**Tasks for this exercise:**
A – Provide the original wording of the selection from "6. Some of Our" as far as "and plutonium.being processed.".
B – Keep the selection going from its last sentence.

**Selection:**
┌──
6. Some of Our Plutonium is Missing
Inefficiencies of nuclear safeguarding techniques and ambiguities concerning
the accountability of nuclear materials poses a real threat to the safety
of the American public ... and one of which they are little aware. Citing
findings from a General Accounting Office report, the author/researcher,
Barbara Newman, pointed out in the Nation several cases of inadequate
safeguarding at nuclear plants -- including the use of employee honor
systems in lieu of posted guards, the lack of effective security screening
for new employees, and the strategic "outmanning" of perimeter
sentry guards. Also noted is the lack of a credible inventory system
to accurately tabulate amounts of uranium and plutonium.being processed.
So lax is the current method that the government cannot account for
150,000 pounds of nuclear materials; 11,000 pounds of which is weapon-grade
quality. For comparison, 4.4 pounds of plutonium is sufficient to make
a bomb large enough to level a city of 100,000 people. Furthermore,
any quantity of plutonium is a carcinogen and a lethal poison. In short,
poor government management has allowed the security situation to degenerate
to the point that nuclear supplies can be pilfered by employees, plants
can be seized by terrorists, and private organizations involved with
atomic energy go virtually unregulated. Corroborating Barbara Newman's
1976 warning is Jack Anderson's recent revelation of a secret inch-thick
congressional study titled "Nuclear Proliferation and Safeguards."
└──
**Recorded information:**
┌──
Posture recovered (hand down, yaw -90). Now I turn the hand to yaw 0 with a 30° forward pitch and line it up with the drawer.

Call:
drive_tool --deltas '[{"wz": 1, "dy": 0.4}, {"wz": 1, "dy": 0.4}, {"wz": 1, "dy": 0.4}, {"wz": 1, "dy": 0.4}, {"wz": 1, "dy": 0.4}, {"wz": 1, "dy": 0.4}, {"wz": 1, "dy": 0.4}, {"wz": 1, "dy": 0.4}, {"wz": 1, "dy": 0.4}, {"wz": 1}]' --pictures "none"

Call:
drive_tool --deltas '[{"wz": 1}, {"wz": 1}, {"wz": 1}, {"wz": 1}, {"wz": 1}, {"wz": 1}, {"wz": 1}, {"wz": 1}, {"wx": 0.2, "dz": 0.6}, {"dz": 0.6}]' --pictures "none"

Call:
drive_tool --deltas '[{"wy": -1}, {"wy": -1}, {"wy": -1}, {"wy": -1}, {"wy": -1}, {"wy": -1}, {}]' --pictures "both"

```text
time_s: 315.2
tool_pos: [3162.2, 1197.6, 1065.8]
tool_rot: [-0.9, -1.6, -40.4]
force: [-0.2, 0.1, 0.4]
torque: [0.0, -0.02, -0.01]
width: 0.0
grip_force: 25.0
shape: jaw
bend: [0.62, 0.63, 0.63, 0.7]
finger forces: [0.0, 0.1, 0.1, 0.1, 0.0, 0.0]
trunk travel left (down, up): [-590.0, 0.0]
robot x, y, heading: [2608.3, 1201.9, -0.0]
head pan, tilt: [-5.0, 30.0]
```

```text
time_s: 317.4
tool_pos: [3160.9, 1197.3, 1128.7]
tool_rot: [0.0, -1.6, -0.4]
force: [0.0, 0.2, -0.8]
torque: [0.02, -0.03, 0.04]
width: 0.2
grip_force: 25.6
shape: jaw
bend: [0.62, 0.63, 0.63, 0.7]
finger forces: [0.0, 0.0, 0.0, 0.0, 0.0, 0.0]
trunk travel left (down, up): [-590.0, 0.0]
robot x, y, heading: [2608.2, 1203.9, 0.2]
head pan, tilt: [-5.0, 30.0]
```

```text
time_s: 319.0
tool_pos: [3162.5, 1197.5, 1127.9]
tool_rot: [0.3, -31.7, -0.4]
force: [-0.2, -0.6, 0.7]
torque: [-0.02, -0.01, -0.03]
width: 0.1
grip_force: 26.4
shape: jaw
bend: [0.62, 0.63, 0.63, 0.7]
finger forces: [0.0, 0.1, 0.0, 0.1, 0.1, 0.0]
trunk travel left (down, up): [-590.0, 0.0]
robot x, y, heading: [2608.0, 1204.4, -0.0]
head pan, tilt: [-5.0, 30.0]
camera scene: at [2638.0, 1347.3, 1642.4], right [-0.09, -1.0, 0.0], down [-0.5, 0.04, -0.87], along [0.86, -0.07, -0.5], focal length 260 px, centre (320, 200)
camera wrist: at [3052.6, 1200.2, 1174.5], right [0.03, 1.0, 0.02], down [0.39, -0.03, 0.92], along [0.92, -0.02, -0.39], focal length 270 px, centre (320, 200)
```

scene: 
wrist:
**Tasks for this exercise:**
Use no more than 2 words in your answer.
└──
**Expected outputs:**
A –
6. Some of Our Plutonium is Missing
Inefficiencies of nuclear safeguarding techniques and ambiguities concerning
the accountability of nuclear materials poses a real threat to the safety
of the American public ... and one of which they are little aware. Citing
findings from a General Accounting Office report, the author/researcher,
Barbara Newman, pointed out in the Nation several cases of inadequate
safeguarding at nuclear plants -- including the use of employee honor
systems in lieu of posted guards, the lack of effective security screening
for new employees, and the strategic "outmanning" of perimeter
sentry guards. Also noted is the lack of a credible inventory system
to accurately tabulate amounts of uranium and plutonium.being processed.

B –
Prepared by the Congressional Office of Technology Assessment, it warns
that mankind itself is threatened by an appalling lack of nuclear safeguards.
The sparse coverage given our "missing plutonium" in 1976
qualifies this story for nomination as one of the "best censored"
stories.
SOURCE: "Some of Our Plutonium is Missing" by Barbara P.
Newman. Nation, Oct. 23, 1976.
"Report warns nuclear theft danger real" by Jack Anderson
and Les Whitten, Santa Rosa Press Democrat, March 27, 1977.